Sebelum keberangkatan kami ke kota Jambi sekitar setahun lalu, ada cerita dari seorang kerabat yang pernah tinggal di kota ini belasan tahun yang lalu. Katanya, Jambi adalah kota terbersih yang pernah dilihatnya. Tinggal kami, untuk membuktikan cerita itu.

Kurang lebih setahun ini, kami mulai mengenali kota Jambi; lika-liku lorong dan simpangnya, musik keras di angkot yang meninggalkan debaran di jantung, pemandangan ribuan burung gereja di atas pasar saat senja juga mungkin kotoran mereka yang jatuh tiba-tiba di dekat kita. Tak ketinggalan jagung bakar dan es tebu di tepi Batang Hari yang lebih terkenal dengan sebutan Ancol, memandang lepas ke arah perahu-perahu dan matahari yang perlahan turun. Romantis, asal tidak mengalihkan pandangan ke bawah, ke tepiah-tepian sungai yang penuh sampah.

Pengalaman dengan sampah bukan hanya di Ancol saja. Turun dari angkot di terminal pasar, lalu berjalan kaki menuju toko buku Gloria, Saimen, Mandala, Tropi, Matahari sampai kembali lagi menunggu angkot di dekat Abadi, paling tidak lima kali kami harus melewati tumpukan sampah, mengambil jarak agar tidak terganggu oleh bau busuk yang dikeluarkannya. Pemandangan pun terganggu. Inikah kota Jambi yang pernah dikenal orang sebagai kota terbersih?
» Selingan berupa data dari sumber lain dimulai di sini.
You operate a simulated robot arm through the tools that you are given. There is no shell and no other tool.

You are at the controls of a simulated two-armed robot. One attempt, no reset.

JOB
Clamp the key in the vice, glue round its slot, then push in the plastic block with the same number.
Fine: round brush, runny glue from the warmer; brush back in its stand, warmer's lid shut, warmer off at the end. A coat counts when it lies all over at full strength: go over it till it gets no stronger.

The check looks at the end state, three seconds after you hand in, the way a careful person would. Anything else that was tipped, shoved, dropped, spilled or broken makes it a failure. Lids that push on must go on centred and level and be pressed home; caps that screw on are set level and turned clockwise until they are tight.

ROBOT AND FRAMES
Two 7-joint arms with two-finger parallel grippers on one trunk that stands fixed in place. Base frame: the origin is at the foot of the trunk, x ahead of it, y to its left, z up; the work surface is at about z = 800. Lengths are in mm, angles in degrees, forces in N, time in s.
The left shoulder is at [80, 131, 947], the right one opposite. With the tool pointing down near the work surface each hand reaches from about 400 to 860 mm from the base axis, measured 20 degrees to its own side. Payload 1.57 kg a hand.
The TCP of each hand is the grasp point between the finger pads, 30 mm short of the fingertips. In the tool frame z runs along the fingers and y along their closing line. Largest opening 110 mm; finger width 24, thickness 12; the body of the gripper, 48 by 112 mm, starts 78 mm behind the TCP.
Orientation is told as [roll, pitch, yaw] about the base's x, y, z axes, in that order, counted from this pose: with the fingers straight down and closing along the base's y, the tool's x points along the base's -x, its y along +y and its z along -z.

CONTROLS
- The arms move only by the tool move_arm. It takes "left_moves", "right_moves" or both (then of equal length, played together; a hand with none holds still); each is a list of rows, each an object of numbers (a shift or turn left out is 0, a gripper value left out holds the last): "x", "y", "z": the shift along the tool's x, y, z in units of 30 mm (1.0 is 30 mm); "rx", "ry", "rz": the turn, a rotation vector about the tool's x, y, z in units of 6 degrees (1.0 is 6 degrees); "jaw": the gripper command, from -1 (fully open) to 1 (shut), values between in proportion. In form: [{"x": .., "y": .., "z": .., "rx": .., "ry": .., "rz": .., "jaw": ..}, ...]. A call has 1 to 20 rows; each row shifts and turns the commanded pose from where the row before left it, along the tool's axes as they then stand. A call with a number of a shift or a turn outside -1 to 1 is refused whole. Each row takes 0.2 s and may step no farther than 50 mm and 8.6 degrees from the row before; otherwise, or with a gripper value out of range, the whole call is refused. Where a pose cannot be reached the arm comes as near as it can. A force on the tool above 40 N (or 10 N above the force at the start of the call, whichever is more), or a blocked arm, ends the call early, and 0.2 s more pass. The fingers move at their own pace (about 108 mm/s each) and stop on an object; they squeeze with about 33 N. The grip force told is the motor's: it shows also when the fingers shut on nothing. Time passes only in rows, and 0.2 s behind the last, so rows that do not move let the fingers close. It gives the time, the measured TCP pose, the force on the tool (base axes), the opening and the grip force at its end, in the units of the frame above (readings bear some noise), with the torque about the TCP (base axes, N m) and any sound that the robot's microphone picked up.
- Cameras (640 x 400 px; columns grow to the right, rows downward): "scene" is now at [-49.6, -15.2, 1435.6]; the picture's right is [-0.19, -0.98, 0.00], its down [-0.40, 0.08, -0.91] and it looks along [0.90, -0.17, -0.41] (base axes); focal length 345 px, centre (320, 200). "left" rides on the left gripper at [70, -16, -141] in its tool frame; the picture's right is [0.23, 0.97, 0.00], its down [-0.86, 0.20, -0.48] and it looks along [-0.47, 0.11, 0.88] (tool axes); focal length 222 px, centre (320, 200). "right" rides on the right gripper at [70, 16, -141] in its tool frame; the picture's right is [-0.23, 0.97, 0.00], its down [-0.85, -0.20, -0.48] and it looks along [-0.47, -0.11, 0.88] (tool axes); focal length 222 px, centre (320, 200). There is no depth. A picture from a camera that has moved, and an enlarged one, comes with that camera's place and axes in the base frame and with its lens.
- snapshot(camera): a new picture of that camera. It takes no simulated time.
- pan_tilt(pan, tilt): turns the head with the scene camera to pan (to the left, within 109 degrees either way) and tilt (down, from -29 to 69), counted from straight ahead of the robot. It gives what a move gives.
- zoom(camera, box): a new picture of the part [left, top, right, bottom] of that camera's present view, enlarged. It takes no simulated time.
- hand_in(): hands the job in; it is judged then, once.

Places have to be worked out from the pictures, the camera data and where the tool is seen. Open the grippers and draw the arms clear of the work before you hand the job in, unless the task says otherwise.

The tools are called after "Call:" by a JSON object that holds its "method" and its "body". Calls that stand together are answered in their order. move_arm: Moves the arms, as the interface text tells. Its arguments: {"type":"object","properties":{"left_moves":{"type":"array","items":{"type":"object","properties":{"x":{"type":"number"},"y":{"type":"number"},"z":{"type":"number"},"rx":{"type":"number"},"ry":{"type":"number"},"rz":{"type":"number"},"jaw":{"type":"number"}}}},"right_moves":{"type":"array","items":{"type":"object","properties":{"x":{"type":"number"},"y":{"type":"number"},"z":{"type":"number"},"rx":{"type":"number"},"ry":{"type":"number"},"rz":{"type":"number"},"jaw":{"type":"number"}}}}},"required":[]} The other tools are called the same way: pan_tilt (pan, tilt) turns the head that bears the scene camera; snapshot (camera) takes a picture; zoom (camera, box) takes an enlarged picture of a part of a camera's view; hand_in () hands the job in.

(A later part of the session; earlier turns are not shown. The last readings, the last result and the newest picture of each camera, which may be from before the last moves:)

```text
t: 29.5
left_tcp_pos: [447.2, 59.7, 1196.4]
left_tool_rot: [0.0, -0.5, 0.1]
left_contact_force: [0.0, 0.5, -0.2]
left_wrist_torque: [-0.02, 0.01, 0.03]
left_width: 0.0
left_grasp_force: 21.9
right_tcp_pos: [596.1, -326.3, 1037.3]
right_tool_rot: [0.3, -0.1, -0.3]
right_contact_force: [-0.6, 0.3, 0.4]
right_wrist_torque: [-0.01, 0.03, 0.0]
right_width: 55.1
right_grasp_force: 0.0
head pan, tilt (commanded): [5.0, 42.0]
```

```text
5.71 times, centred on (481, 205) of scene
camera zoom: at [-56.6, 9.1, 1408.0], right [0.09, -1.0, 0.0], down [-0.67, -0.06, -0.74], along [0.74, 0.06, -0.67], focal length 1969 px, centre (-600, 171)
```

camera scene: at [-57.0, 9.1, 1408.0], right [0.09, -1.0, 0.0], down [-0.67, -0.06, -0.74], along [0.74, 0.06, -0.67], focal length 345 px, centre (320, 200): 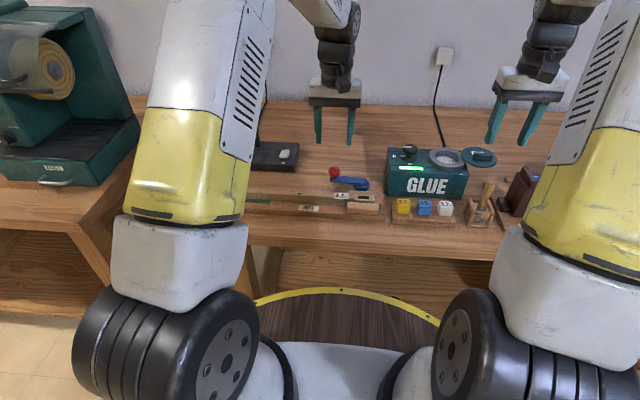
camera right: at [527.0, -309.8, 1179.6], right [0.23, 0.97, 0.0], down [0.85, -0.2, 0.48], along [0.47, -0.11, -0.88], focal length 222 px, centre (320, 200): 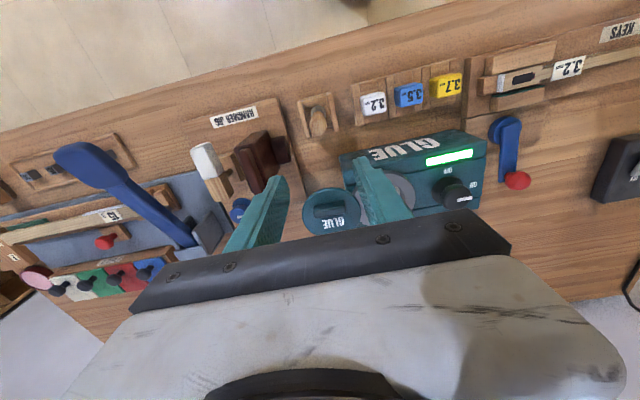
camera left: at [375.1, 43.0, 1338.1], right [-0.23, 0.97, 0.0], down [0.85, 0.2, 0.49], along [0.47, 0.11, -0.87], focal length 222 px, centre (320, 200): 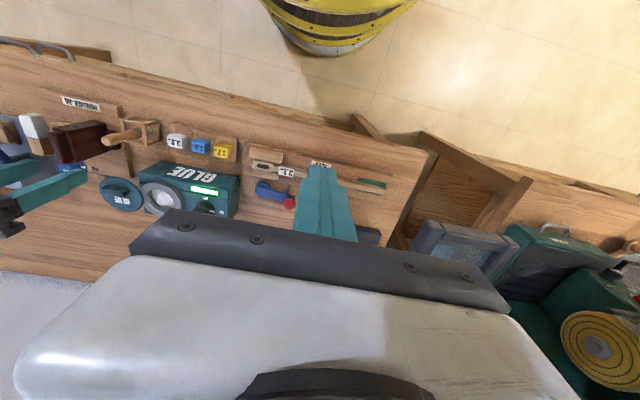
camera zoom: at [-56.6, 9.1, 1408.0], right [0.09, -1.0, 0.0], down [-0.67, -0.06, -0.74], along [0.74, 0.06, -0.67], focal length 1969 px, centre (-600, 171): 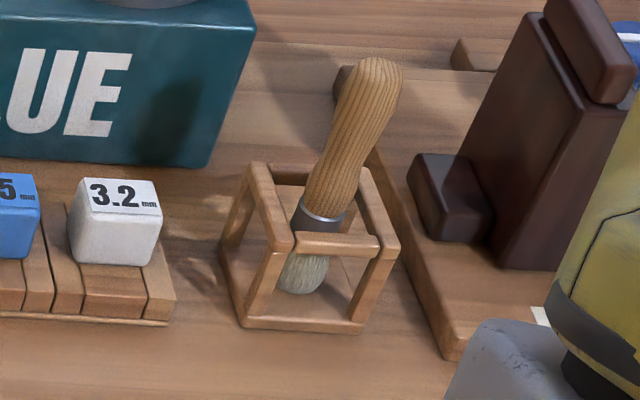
Tiba-tiba terlintas slogan “Jambi Kota Beradat”. Kata ‘beradat’ sendiri bisa dimaknai sebagai memiliki, memegang, atau menjalankan adat. Adat sendiri dalam bahasa Indonesia secara harifiah diartikan sebagai aturan yang telah dilakukan sejak lama, kebiasaan, atau wujud gagasan kebudayaan yang terdiri dari nilai-nilai dan berkaitan menjadi satu sistem. Kata ‘adat’ sepertinya memang sering didengungkan di kota ini, terutama dalam seloka Adat bersendi syara, syara bersendi Kitabullah. Betapa damai terasa gambaran kota yang ditawarkan dalam seloka ini. Belum lagi jika kita memahami slogan “Jambi Kota Beradat” sebagai penjabaran dari Jambi kota yang bersih, aman dan tertib. Slogan ini mengisyaratkan bahwa ada upaya perwujudan kota Jambi yang bersih, aman dan tertib. Lalu, dimana harus ditempatkan pengalaman dan pemandangan sampah di Ancol atau pasar dalam slogan kota Jambi yang senantiasa didengungkan itu? Ini belum tentang keamanan dan ketertiban kota ini.

Ada dua hal yang membedakan masing-masing kota, yakni kota dalam tatanan geografis serta kota dalam ingatan dan pengalaman warganya. Tataran pertama menggambarkan kota sebagaimana dalam peta yang menunjukkan batas-batas wilayah serta patokan-patokan fisik seperti bandara, pasar, sungai atau taman PKK. Sementara tataran kedua menggambarkan kota sebagaimana yang dialami oleh warganya seperti aroma jagung bakar di ancol atau bau busuk tumpukan sampah di pasar Angso Duo. Ingatan-ingatan berdasar pengalaman berulang inilah yang sesungguhnya akan terekam sebagai gambaran atau citra atas kota tempat tinggal seseorang.

Ingatan Bersama vs Ilusi Kota
Bisa dibayangkan bila dalam pikiran bawah sadar sesungguhnya kita dipaksa untuk memahami dua pengertian yang berbeda tentang sebuah kota bernama Jambi ini. Pengalaman atas sampah, misalnya, segera berhadapan dengan ingatan atas slogan “Jambi Kota Beradat”. Mana yang nyata?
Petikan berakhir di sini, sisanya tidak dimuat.